对《大教学论》的内容,学界有比较共同的看法,那就是该书分为四部分:前五章为人的价值和意义、次五章为教育的普遍作用、第三部分五章谈及教育改革的方向。而后面十九章(1533章)则涉及教学实践的各个方面(5)。夸美纽斯在谈及人之价值与意义时,其五章的标题,基本上都可以概括该章的内容,如“人是造物中最崇高、最完善、最美好的”、“今生只是永生的预备”、“永生的预备有三个阶段:知道自己(并知万物)、管束自己,使自己皈依上帝”(6)。这样的标题看上去还算归正,但内容里乃至整本书很少提及人的原罪(7)。从这些地方似乎看得出夸美纽斯在道德化,而非救赎性地看待与对待人的罪性,这就使得他这书的前面五章与后面两章,和中间的章节,其实呈现出一种水与油不能交融的现象。换句话说,这七章比较属灵,而中间剩下那些章节,却并不受所讲价值与意义这几章的驾驭管辖,油浮在水上面,不曾合一。这种张力大约可以套用恩格斯对但丁的评语“他是中世纪最后一位诗人,也是新世纪的第一位诗人”,从此让人感受出来。夸氏似乎在原则上拥有敬虔的形式——问题他把原则悬置了,而没拿来实际运用——而在教学内容与方法上,却极大地世俗化了。

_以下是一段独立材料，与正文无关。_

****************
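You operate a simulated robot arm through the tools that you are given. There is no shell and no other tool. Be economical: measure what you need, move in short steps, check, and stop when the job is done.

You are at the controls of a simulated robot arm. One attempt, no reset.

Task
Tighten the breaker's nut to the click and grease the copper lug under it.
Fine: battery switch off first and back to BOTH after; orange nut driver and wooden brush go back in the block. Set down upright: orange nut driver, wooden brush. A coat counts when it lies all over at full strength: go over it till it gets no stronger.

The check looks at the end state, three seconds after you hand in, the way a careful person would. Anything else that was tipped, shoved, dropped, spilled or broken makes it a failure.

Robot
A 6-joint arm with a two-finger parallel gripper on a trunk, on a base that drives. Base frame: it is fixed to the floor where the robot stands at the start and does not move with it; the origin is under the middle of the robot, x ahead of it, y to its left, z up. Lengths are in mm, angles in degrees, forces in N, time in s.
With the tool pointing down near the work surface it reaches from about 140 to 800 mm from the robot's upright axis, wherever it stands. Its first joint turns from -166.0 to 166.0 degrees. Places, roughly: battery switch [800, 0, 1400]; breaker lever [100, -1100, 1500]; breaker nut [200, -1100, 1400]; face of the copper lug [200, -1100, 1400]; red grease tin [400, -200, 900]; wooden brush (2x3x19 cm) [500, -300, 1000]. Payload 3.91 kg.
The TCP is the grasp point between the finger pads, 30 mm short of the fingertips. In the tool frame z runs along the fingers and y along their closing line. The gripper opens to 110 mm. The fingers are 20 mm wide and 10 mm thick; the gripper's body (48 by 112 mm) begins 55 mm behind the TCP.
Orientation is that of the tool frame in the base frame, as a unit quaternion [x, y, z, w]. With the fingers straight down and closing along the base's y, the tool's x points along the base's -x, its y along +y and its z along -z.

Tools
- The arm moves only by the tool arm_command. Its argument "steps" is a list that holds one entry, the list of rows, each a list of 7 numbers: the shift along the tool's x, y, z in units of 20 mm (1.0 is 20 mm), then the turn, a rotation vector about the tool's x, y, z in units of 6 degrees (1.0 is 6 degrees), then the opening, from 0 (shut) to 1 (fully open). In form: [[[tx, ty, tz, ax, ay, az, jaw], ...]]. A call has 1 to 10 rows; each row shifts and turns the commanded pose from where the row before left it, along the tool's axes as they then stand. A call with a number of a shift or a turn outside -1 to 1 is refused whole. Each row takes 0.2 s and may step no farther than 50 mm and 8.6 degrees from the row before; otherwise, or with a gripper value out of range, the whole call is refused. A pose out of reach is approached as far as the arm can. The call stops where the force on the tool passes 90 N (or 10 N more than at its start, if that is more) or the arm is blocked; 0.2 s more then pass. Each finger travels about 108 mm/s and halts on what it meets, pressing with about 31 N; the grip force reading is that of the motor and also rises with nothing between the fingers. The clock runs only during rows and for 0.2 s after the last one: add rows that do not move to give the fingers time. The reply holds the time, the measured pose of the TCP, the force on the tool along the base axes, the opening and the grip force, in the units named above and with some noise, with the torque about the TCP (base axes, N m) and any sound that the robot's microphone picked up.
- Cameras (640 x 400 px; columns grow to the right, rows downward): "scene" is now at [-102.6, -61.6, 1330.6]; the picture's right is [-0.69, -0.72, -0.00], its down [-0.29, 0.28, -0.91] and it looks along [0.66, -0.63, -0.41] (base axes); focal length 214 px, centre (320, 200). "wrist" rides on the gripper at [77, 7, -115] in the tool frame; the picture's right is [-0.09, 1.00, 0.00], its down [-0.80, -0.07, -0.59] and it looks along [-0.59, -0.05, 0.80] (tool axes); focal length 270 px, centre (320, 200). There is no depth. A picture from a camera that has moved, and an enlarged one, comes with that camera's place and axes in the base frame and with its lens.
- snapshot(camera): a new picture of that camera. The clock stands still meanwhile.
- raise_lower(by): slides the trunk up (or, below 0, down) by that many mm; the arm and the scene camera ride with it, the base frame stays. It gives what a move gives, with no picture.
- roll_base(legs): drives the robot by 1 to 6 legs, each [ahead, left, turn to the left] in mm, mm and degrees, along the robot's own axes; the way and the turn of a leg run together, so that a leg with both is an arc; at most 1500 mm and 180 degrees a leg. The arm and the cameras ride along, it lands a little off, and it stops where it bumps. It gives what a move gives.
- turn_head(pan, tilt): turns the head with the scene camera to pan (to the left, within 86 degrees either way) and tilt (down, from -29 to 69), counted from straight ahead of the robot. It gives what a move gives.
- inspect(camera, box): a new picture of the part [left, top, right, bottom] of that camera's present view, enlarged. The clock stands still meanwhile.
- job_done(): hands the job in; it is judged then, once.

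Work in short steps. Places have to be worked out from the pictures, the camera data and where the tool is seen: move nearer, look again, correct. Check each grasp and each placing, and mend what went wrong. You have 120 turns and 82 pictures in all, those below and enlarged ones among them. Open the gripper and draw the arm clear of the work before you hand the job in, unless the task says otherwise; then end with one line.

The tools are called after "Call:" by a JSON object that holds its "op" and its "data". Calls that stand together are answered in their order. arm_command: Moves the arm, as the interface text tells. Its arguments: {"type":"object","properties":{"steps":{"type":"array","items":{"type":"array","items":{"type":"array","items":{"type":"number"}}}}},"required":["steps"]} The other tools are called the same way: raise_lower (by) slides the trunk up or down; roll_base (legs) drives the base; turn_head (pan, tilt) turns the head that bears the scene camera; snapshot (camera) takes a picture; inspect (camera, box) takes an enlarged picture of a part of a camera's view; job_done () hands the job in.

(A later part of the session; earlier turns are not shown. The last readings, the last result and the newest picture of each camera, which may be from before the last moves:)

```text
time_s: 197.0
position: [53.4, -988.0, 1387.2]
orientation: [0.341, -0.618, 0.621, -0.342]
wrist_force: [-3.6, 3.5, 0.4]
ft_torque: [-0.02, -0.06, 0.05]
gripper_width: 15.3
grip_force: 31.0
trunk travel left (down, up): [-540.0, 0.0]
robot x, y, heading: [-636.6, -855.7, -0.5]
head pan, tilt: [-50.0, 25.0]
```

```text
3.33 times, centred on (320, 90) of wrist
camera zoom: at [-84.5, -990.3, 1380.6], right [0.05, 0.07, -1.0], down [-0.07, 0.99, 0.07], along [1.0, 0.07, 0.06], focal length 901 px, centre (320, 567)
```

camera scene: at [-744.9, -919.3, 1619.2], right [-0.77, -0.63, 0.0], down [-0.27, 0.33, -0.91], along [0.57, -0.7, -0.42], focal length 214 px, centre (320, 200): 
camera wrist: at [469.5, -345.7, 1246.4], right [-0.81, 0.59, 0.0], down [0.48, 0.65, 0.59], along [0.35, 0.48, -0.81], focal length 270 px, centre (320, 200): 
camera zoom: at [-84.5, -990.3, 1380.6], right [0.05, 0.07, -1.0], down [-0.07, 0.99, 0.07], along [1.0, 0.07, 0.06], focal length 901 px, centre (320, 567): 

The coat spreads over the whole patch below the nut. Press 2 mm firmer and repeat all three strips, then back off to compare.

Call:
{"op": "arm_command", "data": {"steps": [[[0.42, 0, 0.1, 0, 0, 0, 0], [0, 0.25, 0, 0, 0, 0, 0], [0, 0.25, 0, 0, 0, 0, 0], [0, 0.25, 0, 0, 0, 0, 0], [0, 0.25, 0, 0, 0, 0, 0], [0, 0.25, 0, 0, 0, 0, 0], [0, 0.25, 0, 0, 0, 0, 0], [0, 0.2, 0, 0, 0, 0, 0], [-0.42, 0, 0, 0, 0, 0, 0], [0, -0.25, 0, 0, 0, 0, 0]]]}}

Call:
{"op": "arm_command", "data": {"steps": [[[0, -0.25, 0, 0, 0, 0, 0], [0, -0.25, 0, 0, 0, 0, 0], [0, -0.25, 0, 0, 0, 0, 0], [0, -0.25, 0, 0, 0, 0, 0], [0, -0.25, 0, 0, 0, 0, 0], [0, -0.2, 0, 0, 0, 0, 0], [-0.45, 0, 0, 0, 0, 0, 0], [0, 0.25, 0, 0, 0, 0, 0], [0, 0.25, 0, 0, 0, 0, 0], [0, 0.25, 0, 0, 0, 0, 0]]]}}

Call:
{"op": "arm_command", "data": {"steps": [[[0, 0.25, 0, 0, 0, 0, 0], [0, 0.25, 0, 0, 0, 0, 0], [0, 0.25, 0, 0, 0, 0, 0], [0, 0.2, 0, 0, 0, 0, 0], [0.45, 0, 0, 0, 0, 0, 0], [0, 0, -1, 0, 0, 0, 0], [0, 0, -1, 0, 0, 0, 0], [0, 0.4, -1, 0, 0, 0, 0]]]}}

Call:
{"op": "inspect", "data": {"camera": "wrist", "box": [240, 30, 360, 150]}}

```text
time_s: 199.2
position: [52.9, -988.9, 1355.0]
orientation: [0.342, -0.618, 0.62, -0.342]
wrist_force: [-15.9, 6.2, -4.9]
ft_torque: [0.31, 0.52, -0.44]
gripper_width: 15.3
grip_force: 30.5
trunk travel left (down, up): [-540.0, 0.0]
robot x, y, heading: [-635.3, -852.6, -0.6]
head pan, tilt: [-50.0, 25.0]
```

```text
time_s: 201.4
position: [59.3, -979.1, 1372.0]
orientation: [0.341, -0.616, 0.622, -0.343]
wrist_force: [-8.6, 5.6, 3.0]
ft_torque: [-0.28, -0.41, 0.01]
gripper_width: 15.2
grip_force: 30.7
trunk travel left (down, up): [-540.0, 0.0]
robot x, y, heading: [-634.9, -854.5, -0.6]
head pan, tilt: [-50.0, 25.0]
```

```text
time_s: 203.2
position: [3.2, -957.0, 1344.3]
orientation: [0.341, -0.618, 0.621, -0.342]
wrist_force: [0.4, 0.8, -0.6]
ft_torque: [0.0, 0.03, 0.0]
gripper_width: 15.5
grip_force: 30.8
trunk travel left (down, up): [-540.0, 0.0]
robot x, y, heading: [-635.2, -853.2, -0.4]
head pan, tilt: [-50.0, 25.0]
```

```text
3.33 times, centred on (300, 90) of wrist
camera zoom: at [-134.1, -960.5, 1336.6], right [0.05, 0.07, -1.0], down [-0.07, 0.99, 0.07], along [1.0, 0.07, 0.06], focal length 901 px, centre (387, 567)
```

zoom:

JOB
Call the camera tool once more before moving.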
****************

进而言之,夸美纽斯的问题在于他虽然强调圣经,但与他实际教育中的具体运用却是脱节的。他在《大教学论》里说教育是为来生做备,这个原则是很好的,但如何为来生做准备,却语焉不详。他过于注重实物教学、依重感官认知,这本身就使得《大教学论》一书客观上充满着对看得见的世界之高举,此种高举使得当时及后世许多敌基督的教育家,都推崇他。后世的卢梭、福禄贝尔、蒙台梭利、杜威、孟禄等,都不乏对他的褒扬之辞,可惜都不是对罪之悔改与灵魂得救的重视。


历代不信之人对夸美纽斯的评价显然赞誉多过批评,当然我们也承认有些赞誉与推崇,不乏截取以适己意的故意误读。夸美纽斯著作在中国的两个重要译者傅任敢(《大教学论》的第一位译者)、任钟印(《夸美纽斯教育论著选》的主要编译者),包括一些研究者如孙强的《近代教育学的奠基人夸美纽斯》(山西人民出版社20189月版)、王晶、姚玉香《夸美纽斯、福禄培尔教育名著导读》(吉林文史出版社201312月版),他们批评夸氏残存的对上帝的敬畏,或者忽略其背后尚存的基督教影响,却对“自觉”(强调学生有自觉学习能力)、“直观”、“注意”、“理解”、“应用”、“实践”等方面(8)非常认同,这使得夸美纽斯作为一位牧师,成了近代世俗教育的奠基者,说这种悖论可谓某种意义上的讽刺或不为过。


接下来我们来看韦贺特所论之浪漫派、传授派、成长派对夸美纽斯观念在某种意义上的实质性承接。为何只说是实质性承接呢?形成这三派观念的因素与人物相当多,我们不能在夸美纽斯与他们之间做一一对应的影响研究,所以只能在观念的大范围中找出其赓续的证据,发掘出其相似性。如果我们明白了韦氏所说三派对夸氏的继承,从而就可更进一步指出跨度三百年的两位教育家的实质分歧。韦贺特说“卢梭的教育目标是自主和自我实现”(9),而傅任敢也直言夸美纽斯让受教者“自主”是其教育的一大特点,夸美纽斯的人生三阶段之第二阶段也是“管束自己”,实现自己。罪人若是能靠自己管束自己,那还需要救主为你的罪上什么十字架呢?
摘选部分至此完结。